[interpreti] M. Domashenko, A. Bocelli, E. Mei, B. Terfel
[direttore] Myung-Whun Chung
[orchestra] Filarmonica di Radio France
[2 cd] Sugar
No, Bocelli non è diventato un tenore. Sì, continua a imitare Corelli. Da questo ossimoro in rima sorte, in virtù della potenza massmediatica del nome, l’ennesima registrazione di un’opera strainflazionata, che per giustificarsi abbisognerebbe d’altro. Chung dirige malissimo un’orchestra per niente brava (quei corni nell’aria di Micaela!): qua corre da tarantolato (Chanson bohèmienne e duello oltre il ridicolo), là ristagna imbambolato cincischiando ora un colore ora un ritmo ora un’armonia, e di teatro manco l’ombra, complice anche un’edizione che impiega i dialoghi – tagliandoli però in modo assurdo – ma anche i recitativi, con l’inevitabile papocchio che ne consegue.

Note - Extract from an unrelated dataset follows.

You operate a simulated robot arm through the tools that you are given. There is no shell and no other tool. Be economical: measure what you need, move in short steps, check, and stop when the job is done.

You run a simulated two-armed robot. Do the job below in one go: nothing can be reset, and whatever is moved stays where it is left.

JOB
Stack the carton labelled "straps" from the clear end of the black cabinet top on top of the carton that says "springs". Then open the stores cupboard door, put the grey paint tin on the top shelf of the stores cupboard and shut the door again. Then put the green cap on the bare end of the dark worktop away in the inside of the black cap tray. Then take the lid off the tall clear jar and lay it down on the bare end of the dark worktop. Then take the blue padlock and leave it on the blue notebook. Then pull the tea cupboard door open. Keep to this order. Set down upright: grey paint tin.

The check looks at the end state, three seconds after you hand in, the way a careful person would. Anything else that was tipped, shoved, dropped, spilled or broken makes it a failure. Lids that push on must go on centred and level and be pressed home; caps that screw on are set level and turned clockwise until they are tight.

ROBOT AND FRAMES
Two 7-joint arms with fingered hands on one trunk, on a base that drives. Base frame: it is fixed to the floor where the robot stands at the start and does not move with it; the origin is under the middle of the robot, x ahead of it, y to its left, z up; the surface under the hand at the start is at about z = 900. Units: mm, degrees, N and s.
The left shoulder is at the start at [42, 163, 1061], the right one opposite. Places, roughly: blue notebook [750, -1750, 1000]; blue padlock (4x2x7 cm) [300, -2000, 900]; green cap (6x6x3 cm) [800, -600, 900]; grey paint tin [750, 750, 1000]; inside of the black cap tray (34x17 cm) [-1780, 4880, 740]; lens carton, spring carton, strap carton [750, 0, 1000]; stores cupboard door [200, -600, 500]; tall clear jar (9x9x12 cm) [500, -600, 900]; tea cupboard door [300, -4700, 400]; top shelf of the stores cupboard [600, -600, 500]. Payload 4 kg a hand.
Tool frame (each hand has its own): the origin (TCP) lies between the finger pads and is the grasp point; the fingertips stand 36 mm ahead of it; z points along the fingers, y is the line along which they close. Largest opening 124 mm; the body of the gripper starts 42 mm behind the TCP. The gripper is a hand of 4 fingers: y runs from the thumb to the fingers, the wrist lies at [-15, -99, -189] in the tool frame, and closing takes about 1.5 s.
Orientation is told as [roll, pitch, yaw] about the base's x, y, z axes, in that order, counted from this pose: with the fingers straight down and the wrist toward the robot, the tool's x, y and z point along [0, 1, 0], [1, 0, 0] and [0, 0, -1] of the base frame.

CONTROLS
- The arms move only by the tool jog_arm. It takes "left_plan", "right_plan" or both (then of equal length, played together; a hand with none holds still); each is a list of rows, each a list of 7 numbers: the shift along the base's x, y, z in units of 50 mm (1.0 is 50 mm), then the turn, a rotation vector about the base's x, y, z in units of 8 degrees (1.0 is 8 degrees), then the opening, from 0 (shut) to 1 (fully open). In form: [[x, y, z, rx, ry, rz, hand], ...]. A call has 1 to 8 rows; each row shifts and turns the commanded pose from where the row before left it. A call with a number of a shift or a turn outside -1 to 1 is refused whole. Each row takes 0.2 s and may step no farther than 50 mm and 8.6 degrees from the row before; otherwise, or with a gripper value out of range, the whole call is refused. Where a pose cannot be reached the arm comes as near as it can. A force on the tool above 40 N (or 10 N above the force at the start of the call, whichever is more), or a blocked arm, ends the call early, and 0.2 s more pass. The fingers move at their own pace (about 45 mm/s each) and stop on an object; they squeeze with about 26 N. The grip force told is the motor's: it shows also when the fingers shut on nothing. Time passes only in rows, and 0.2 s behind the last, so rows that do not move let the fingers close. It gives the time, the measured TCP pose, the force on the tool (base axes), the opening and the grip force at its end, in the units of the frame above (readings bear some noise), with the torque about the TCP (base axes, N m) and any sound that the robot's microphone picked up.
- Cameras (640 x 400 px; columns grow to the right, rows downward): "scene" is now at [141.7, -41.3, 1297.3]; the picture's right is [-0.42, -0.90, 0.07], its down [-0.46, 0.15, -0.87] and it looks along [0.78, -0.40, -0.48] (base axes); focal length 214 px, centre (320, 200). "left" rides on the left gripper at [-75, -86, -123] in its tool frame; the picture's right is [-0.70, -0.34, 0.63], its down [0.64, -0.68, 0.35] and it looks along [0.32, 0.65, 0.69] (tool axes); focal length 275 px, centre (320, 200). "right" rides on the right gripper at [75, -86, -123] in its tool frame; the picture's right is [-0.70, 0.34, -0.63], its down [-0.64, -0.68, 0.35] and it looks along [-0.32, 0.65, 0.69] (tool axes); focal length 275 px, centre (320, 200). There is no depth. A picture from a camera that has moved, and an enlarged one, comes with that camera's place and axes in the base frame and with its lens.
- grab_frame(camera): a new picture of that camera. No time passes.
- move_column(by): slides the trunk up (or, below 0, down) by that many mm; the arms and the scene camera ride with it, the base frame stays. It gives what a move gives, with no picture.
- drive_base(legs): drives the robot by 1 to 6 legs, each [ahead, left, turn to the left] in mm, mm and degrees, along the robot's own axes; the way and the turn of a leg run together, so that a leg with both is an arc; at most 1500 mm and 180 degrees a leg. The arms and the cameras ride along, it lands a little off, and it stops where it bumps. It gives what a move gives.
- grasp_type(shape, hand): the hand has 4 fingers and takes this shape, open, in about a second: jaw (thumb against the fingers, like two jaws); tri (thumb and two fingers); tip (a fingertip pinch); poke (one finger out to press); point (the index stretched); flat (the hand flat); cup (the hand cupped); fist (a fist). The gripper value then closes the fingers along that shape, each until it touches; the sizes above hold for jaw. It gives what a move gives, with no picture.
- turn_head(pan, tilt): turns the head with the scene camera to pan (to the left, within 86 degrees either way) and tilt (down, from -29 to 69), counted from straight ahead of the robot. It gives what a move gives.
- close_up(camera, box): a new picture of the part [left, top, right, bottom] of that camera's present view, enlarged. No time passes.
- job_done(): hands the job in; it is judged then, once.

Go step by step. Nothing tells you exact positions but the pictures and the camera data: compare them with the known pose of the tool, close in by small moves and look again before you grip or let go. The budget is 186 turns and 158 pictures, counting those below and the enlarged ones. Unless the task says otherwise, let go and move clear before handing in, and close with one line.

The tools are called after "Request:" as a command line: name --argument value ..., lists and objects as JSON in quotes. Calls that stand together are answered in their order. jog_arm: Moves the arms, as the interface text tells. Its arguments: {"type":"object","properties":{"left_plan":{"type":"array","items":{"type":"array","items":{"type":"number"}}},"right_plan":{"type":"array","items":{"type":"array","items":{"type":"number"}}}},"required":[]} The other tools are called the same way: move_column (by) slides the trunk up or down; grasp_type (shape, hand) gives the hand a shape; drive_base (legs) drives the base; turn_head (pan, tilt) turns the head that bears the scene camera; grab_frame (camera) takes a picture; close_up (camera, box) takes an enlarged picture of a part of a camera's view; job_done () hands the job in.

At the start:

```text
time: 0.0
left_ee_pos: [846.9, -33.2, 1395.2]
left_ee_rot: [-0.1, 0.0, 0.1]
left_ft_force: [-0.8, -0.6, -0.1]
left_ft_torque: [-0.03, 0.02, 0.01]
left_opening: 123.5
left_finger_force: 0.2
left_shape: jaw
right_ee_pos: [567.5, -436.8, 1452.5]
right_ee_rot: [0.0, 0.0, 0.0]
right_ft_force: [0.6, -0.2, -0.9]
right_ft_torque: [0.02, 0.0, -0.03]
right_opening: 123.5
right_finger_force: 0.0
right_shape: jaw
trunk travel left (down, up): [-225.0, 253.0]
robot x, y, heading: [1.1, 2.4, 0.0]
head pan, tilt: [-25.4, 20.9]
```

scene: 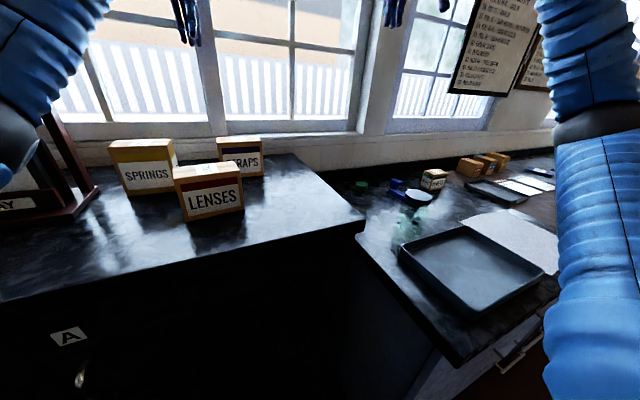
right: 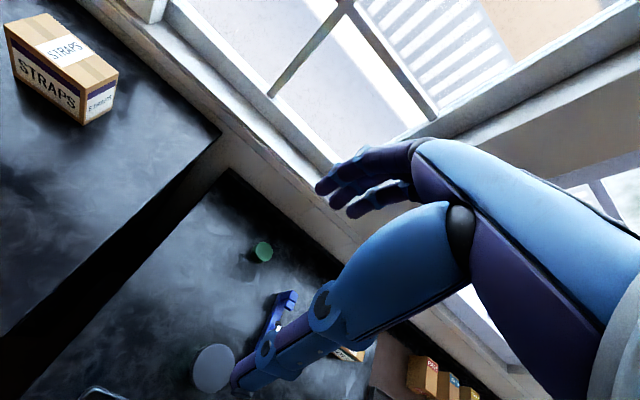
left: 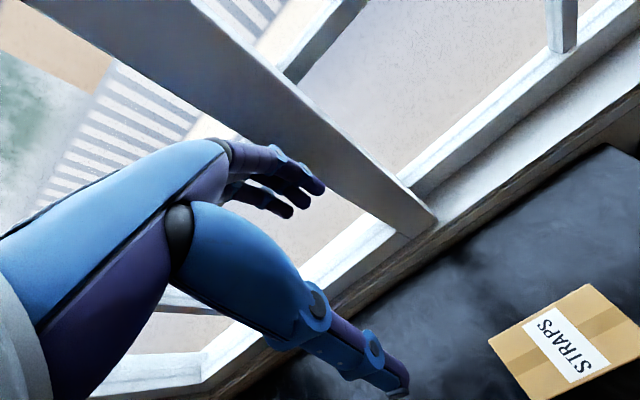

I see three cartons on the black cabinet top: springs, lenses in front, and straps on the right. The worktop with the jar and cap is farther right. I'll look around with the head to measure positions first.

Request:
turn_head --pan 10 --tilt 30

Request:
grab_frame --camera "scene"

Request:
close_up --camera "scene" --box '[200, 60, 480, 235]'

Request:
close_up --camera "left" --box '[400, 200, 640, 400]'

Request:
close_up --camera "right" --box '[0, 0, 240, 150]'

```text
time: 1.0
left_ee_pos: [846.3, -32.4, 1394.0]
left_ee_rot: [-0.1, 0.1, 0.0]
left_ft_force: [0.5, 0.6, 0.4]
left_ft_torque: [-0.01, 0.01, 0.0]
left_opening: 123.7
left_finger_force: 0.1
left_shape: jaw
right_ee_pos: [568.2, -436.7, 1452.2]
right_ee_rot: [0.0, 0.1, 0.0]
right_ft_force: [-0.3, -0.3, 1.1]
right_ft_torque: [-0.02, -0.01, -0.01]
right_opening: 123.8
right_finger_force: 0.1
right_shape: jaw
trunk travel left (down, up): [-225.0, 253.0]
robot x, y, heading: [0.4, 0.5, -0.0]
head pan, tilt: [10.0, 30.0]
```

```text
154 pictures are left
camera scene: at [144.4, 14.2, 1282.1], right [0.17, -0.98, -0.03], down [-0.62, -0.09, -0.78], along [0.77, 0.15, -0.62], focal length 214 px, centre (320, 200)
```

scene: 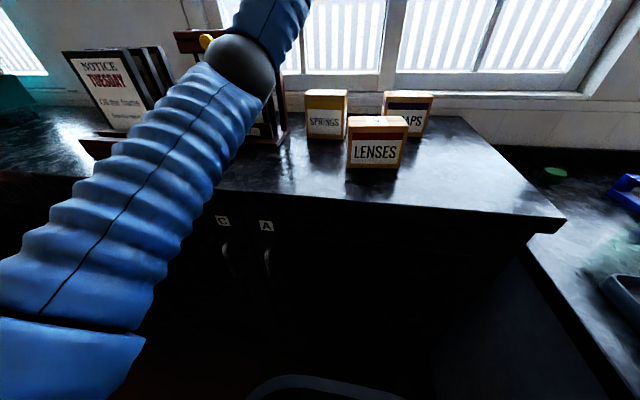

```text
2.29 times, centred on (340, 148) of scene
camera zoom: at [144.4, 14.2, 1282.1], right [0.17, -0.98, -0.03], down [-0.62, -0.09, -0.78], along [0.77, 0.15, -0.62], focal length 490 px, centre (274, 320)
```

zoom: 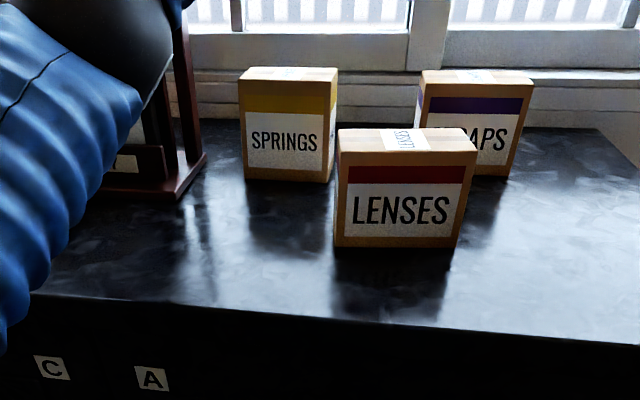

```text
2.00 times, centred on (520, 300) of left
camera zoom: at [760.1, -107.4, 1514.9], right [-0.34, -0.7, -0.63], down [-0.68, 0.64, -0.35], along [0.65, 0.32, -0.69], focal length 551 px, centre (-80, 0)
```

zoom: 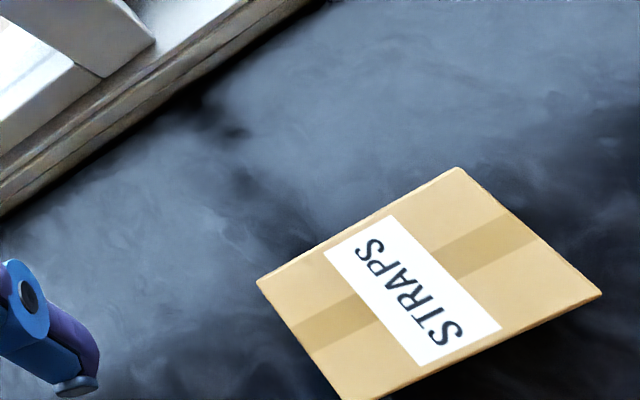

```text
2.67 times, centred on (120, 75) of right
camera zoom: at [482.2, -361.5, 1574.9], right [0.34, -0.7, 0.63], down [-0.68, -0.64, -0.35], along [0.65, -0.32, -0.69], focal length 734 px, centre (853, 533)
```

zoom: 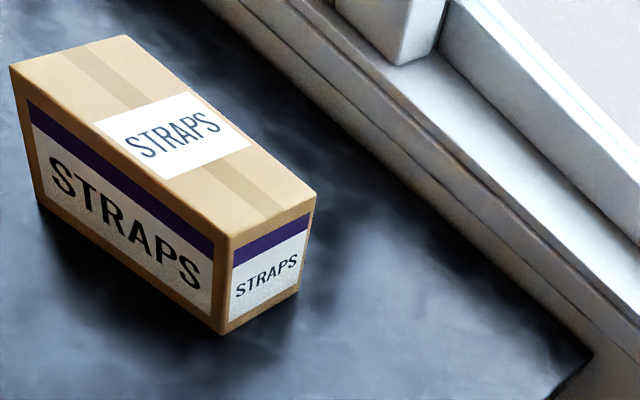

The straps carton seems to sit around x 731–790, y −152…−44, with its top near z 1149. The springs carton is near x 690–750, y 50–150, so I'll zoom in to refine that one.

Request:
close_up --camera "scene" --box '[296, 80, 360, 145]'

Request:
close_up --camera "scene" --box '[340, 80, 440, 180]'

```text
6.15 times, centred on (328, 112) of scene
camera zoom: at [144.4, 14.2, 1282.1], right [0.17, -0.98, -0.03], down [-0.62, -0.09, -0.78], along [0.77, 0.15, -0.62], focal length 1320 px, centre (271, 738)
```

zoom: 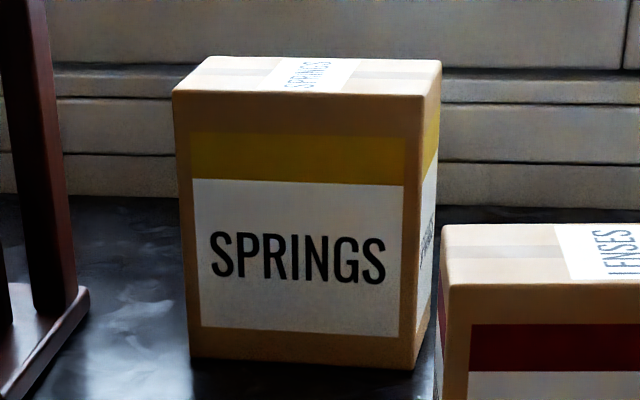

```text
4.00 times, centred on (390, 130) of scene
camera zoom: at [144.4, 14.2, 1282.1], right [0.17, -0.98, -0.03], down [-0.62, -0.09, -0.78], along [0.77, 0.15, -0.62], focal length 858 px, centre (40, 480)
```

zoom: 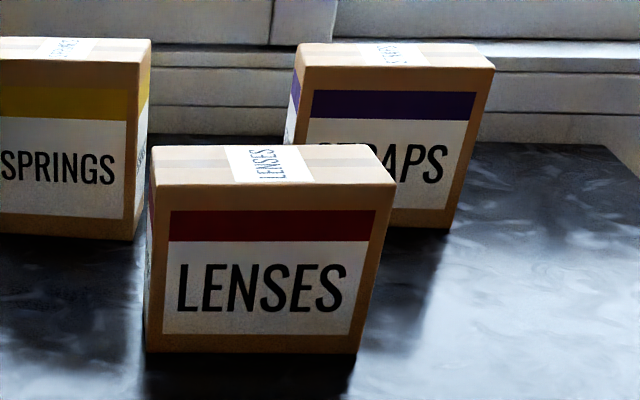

Bocelli continua ad essere Bocelli, ma adesso comincia ad aprire a più non posso, e tracce di vibrato vanno facendosi sempre più evidenti nel canto comunque tutto forte (però il si bemolle del fiore è la nota più riuscita di tutte), tutto uguale, mai espressivamente interessante. Il canto di Terfel è un’indecenza: birignao in basso, aperture sgangherate in alto (il mi di “te regarde” è un muggito riuscito pure malissimo), tutte le caccole possibili in fatto di fraseggio onde delineare un machismo da bullo di periferia. “In cotanta miseria”, per dirla con Chénier, Eva Mei è l’unica che al canto dia il significato che aveva quando ancora l’aveva: linea tutta sul fiato, buon controllo della respirazione quindi capacità di smorzare e rinforzare le note d’una tessitura che, andando su e giù per il passaggio, non consente trucco alcuno ed è impietosa cartina di tornasole per separare chi canta da chi fa finta. Resta Marina Domaschenko, la Carmen che oggi tutti vogliono: il timbro è bello come la figura, ma non tutto funziona a dovere in fatto di omogeneità e morbidezza del suono, molto (troppo) aperto al centro e in basso, e acuti imperiosi sì, ma raggiunti con uno sforzo e un bisogno di spinta che preoccupano assai.